Ressaltamos que o GTPI tem atuado desde 2014 para colocar o sofosbuvir livre de patentes, ou seja, em domínio público, por meio de ações que incluem as acima mencionadas (oposições a patente, os atos de rua) e as diversas demandas por licença compulsória no caso de uma concessão indevida da patente. Esta demanda está sendo articulada pelo GTPI desde 2017 em diversas oportunidades, inclusive por meio de reunião realizada no Conselho Nacional de Saúde, em março de 2017, e que ensejou a Recomendação nº 007/2017, citada na liminar.
Por fim, o GTPI considera que o sistema de patentes possui muitas distorções, com destaque para o fato de os artigos mais usados da LPI serem o 231 e o parágrafo único, do artigo 40 – ambos com foco no interesse das grandes empresas farmacêuticas em estender os monopólios de forma indevida.

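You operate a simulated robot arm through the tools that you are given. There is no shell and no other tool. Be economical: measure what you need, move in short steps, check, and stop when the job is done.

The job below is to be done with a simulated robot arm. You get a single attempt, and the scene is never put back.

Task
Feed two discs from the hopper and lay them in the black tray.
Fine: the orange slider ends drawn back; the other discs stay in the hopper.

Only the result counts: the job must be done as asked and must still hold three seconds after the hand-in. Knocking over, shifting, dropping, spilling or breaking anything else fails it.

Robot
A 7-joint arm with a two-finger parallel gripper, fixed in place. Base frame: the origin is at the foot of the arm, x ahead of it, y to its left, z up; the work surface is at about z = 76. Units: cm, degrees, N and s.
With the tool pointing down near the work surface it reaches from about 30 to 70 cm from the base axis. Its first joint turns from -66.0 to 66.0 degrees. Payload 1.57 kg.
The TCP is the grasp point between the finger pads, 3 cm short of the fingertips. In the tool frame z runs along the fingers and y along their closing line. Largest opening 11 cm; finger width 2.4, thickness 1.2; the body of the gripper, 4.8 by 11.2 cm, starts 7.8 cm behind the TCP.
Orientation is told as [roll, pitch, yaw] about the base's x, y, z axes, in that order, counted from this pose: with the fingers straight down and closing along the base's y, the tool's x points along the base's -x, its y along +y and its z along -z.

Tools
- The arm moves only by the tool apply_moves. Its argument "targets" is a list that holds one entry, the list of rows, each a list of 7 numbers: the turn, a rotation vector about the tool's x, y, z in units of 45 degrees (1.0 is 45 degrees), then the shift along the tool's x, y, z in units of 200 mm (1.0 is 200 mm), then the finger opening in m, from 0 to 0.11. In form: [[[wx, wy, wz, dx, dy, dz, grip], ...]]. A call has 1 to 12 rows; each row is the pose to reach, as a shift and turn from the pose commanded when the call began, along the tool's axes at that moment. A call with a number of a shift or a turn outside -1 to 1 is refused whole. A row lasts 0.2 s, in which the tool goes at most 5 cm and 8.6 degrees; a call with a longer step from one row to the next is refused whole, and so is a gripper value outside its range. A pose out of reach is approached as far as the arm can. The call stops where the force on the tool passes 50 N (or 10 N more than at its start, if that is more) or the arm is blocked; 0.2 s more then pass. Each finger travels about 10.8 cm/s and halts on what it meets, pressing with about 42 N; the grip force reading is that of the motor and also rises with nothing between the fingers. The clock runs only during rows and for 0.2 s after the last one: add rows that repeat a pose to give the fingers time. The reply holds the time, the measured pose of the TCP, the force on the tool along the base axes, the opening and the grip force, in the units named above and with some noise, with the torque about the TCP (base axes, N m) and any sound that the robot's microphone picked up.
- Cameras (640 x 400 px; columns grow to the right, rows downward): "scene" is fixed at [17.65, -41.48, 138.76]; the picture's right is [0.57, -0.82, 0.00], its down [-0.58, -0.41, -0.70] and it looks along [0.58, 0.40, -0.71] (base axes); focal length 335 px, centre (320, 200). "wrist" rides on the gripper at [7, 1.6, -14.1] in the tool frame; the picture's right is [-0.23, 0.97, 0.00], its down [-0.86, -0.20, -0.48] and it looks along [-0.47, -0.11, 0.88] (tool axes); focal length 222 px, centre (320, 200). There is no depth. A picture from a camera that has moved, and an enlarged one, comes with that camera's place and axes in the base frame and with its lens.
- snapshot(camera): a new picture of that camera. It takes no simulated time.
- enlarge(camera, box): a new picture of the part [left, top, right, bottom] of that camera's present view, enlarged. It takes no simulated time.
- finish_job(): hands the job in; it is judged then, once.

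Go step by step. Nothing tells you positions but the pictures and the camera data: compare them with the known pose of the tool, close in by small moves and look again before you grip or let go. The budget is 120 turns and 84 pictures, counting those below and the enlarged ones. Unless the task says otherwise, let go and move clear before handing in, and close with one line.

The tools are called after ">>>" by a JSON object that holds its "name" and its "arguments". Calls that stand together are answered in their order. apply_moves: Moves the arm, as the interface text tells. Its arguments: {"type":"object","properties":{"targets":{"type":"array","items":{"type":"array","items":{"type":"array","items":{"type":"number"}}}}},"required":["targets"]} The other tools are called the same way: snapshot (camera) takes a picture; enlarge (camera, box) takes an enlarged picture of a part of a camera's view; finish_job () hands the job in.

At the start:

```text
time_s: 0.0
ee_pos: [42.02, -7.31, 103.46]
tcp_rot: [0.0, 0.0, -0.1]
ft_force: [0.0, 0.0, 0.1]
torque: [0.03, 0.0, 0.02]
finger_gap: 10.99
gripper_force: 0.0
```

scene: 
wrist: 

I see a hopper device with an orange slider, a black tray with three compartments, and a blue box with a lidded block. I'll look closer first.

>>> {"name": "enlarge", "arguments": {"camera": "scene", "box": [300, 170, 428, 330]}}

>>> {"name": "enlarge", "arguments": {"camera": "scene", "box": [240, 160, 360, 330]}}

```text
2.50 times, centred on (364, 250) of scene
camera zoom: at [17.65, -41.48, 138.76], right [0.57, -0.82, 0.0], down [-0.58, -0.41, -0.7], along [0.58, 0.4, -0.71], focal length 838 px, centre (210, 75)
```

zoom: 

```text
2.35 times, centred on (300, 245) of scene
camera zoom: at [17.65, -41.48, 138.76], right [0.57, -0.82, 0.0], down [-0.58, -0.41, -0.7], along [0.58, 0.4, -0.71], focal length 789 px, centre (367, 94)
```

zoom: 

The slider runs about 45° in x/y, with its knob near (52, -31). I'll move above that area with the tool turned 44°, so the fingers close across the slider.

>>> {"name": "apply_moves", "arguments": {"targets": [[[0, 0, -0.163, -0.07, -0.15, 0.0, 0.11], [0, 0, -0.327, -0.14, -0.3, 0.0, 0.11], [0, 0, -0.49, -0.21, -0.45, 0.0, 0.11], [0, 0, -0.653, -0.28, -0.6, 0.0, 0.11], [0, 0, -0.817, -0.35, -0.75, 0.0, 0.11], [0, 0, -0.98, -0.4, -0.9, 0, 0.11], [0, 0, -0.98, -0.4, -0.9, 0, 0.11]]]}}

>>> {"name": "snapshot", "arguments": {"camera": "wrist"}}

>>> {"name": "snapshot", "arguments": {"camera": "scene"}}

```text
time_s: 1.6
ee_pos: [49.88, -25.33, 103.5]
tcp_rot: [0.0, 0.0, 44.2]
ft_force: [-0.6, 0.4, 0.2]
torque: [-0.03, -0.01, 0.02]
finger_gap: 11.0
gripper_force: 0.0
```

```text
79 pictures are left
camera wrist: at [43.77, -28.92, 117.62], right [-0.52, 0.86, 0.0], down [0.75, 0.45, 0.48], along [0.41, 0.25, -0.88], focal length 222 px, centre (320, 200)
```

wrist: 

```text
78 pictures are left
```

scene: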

E ainda o menos usado ser o 71, que prevê o licenciamento compulsório, utilizado apenas uma vez.
Esperamos que esta liminar e outras ações em curso problematizem este desequilíbrio, tornem a licença compulsória uma pratica mais frequente e gerem um debate amplo sobre as diretrizes aplicadas pelo INPI na área farmacêutica e as limitações que apresentam na defesa do interesse público.
Participam do GTPI:
1. Associação Brasileira Interdisciplinar de AIDS – ABIA (coordenação)

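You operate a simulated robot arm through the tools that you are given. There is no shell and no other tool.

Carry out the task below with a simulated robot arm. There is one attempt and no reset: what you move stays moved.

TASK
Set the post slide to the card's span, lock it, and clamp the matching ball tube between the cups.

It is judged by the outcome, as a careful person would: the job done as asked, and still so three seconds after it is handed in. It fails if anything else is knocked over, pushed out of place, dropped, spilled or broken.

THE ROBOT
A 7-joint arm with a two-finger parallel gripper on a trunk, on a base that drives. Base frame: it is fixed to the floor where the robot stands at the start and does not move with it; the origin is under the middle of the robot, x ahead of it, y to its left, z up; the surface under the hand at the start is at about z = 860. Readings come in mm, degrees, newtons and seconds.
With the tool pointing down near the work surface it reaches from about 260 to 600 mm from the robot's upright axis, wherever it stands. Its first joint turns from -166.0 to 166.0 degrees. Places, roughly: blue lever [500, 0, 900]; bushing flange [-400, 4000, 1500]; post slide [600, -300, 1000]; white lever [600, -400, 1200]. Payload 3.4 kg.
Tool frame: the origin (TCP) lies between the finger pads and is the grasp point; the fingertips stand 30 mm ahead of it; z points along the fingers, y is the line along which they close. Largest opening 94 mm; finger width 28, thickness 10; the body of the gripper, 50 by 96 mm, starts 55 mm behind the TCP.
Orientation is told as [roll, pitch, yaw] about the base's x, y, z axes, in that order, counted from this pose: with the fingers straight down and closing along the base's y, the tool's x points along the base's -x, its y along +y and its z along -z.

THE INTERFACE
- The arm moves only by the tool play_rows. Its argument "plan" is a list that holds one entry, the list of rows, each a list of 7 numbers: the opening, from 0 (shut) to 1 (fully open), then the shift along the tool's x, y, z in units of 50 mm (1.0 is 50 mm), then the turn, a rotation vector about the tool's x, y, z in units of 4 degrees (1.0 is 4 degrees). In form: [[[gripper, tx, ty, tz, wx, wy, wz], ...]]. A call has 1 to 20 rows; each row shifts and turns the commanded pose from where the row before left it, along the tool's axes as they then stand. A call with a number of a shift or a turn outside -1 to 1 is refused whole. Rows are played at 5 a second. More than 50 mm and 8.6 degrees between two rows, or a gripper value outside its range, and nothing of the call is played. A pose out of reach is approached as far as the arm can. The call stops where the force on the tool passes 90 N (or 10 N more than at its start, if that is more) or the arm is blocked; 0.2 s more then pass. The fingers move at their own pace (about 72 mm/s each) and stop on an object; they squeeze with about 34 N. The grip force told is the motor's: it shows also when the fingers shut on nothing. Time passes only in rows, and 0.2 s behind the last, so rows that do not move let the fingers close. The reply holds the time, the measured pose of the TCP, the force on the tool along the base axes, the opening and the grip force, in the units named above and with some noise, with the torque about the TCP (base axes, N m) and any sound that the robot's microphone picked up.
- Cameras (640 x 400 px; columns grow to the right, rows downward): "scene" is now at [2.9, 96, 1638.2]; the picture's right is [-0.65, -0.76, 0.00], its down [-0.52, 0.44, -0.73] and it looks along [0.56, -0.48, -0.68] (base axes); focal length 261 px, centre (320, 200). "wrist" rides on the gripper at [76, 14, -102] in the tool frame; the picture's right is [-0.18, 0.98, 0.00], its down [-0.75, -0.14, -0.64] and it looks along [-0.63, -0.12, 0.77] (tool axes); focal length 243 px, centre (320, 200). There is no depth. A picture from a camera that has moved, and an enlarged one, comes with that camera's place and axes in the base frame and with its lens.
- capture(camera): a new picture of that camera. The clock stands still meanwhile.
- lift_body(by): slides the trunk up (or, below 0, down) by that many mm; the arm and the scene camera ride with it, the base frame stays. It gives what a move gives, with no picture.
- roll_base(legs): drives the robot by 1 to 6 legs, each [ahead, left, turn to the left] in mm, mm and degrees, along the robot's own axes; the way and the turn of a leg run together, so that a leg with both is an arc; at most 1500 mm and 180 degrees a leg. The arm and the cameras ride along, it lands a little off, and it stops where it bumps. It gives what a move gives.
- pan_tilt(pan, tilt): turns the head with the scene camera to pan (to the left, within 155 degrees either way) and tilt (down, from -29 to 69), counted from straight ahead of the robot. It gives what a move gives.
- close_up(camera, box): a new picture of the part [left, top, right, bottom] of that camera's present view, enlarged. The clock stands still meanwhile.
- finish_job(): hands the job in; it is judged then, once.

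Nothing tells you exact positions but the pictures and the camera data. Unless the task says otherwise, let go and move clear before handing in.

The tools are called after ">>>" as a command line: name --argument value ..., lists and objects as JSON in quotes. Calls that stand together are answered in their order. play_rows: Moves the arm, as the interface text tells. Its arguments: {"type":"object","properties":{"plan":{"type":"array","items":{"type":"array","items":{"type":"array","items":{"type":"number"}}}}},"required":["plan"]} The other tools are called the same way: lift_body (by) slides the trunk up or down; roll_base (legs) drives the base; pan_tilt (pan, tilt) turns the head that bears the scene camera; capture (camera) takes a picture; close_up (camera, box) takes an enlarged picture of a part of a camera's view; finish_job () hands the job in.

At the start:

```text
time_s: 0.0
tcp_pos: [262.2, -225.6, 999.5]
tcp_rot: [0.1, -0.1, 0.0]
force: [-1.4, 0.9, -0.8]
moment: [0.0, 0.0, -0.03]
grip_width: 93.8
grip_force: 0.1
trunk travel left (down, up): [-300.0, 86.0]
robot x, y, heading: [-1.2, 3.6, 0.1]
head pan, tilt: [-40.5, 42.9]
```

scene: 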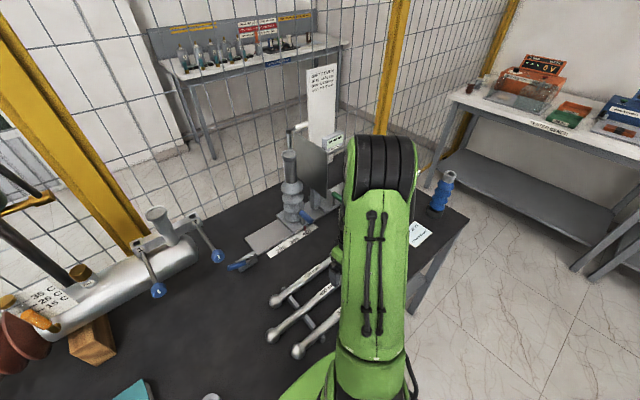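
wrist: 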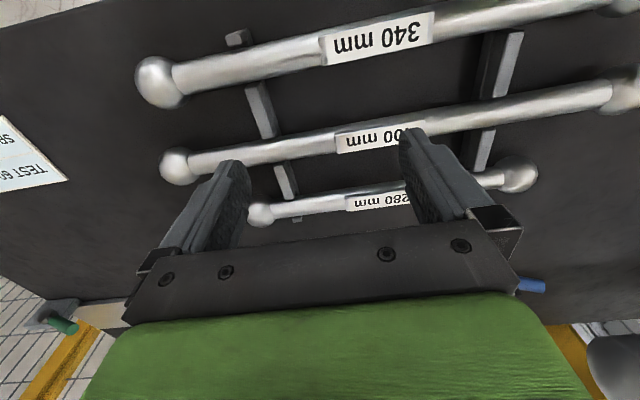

2. Conectas Direitos Humanos – Conectas
3. Federação Nacional dos Farmacêuticos – FENAFAR
4. Fórum de ONGs AIDS do Rio Grande do Sul
5. Fórum de ONGs AIDS de São Paulo – FOAESP
6. Soropositividade, Comunicação & Gênero – GESTOS
7. Grupo de Apoio à Prevenção da AIDS – São Paulo – GAPA/SP
8. Grupo de Apoio à Prevenção da AIDS – Rio Grande do Sul – GAPA/RS
9. Grupo de Incentivo à Vida – GIV
10. Grupo Pela Vidda – São Paulo
11. Grupo Pela Vidda – Rio de Janeiro
12. Grupo de Resistência Asa Branca – GRAB
13. Instituto Brasileiro de Defesa do Consumidor – IDEC
14. Médicos Sem Fronteiras – Campanha de Acesso a Medicamentos/Brasil
15. Movimento Chega de Descaso;
16. Rede Nacional de Pessoas Vivendo com HIV/AIDS – Núcleo São Luís do Maranhão
17. Universidades Aliadas por Medicamentos Essenciais – UAEM/Brasil.